The plot feels discombobulated at times, as it darts from one character to the next, from one absurdist back story or digression to another. But that is the point. “Up From The Stacks” evokes an atmosphere and time — the dirty, dangerous New York of the 1970s — more than it tries to present a coherent plot. Mulcahy, who has now collaborated with Katchor on four operas, composed music that is purposefully ’70s-ish in sound. One can hear echoes of Bob Dylan, Paul Simon and Billy Joel, among others top acts of the era, as Mulcahy rocks out onstage beneath the huge cartoons.

Lincoln’s studies in public health administration provide a reason to discuss the rising cost of healthcare.

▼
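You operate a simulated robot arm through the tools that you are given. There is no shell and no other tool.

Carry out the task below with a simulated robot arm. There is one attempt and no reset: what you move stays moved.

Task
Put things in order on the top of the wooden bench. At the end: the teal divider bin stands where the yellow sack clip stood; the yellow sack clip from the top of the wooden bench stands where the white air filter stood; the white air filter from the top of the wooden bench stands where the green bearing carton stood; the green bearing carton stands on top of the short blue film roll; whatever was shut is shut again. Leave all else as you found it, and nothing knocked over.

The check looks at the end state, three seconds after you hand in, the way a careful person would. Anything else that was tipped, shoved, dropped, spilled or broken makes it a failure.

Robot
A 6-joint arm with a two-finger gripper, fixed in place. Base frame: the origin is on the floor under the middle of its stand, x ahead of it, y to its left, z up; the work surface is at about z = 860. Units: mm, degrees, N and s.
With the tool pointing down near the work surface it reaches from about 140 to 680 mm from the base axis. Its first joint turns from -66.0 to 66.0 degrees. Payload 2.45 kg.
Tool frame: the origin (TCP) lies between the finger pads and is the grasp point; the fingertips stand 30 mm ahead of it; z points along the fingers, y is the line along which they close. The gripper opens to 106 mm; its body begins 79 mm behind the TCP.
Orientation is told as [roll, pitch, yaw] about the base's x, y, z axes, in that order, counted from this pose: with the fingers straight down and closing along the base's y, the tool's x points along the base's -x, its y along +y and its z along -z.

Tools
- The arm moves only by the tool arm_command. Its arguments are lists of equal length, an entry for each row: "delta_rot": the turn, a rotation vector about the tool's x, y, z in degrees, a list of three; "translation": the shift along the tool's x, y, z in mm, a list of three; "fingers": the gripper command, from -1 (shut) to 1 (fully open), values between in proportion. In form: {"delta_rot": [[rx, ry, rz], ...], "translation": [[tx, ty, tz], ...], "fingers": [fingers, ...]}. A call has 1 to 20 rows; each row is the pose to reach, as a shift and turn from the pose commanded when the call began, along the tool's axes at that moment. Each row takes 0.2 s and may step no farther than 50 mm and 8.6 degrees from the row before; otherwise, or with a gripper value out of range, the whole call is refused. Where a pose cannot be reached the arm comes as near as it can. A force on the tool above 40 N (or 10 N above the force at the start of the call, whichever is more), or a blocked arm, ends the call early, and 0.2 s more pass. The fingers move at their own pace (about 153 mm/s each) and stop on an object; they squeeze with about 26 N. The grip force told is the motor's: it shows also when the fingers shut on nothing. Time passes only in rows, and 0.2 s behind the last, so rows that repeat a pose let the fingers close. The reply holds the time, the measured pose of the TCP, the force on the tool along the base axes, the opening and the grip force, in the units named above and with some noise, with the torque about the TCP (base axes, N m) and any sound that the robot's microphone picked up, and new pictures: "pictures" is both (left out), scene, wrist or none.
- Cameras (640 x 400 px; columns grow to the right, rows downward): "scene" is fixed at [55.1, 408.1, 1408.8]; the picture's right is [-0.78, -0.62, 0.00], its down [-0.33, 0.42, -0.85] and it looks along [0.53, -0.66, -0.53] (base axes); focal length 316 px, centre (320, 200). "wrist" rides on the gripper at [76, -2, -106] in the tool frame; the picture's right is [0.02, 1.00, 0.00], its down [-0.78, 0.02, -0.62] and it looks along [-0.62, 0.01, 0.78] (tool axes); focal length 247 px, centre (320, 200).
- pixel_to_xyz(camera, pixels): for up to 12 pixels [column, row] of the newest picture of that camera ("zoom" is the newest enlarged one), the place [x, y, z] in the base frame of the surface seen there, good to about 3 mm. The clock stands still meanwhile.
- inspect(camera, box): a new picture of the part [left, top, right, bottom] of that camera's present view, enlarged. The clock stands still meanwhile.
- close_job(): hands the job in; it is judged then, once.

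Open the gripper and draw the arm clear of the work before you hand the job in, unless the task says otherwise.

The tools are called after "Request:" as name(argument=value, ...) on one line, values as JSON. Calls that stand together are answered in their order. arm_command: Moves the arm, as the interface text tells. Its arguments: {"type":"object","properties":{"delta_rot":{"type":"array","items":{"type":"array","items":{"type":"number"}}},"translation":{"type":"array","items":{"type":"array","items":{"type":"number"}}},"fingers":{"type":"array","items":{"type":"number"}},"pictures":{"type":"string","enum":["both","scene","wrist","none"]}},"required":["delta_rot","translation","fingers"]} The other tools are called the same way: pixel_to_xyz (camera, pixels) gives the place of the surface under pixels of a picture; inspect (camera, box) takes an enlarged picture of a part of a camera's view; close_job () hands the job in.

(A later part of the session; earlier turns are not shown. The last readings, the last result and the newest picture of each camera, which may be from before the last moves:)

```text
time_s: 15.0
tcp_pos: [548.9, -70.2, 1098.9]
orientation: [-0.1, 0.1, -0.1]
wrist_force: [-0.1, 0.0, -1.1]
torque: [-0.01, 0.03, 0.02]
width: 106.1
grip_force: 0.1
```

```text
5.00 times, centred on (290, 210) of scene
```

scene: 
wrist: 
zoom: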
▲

His crush on one Syliva Carnavora (whom he knows only as a name on a call slip) and his request of a librarian to divulge her phone number is an excuse for Katchor to write an entire song (more like a diatribe) on privacy laws. Lincoln’s hours being cut in half is a reflection of the city’s financial crisis at the time. Along the way we are treated to random facts, such as that New York was the last major city in the industrial world to establish a public library.

Interspersed with the scenes inside the library are ones that take place in next door Bryant Park, as well as inside one of the many porn establishments on 42nd Street. The first half of the show is stronger than the second, but it is in the latter that we really understand how “the intellectual life of the city and the happiness of a young man hang in the balance,” as the program notes put it.

It would be a mistake, however, to think that Katchor brings things to a resolution. We, along with Lincoln, are left hanging in the balance.